⟨

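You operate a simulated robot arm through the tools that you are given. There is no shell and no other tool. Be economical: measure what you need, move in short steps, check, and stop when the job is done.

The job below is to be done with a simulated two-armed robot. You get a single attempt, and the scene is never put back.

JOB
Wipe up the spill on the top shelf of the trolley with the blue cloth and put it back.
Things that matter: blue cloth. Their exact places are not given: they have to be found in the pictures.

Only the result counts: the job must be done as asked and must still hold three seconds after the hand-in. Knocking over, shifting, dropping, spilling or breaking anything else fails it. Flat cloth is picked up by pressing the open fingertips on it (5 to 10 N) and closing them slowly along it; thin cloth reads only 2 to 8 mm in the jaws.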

⟩

- **Task requirements**
Each line from the one containing "Wipe up the" to the end of the listing above should be copied exactly, and nothing else.

- **Correct response**
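Wipe up the spill on the top shelf of the trolley with the blue cloth and put it back.
Things that matter: blue cloth. Their exact places are not given: they have to be found in the pictures.

Only the result counts: the job must be done as asked and must still hold three seconds after the hand-in. Knocking over, shifting, dropping, spilling or breaking anything else fails it. Flat cloth is picked up by pressing the open fingertips on it (5 to 10 N) and closing them slowly along it; thin cloth reads only 2 to 8 mm in the jaws.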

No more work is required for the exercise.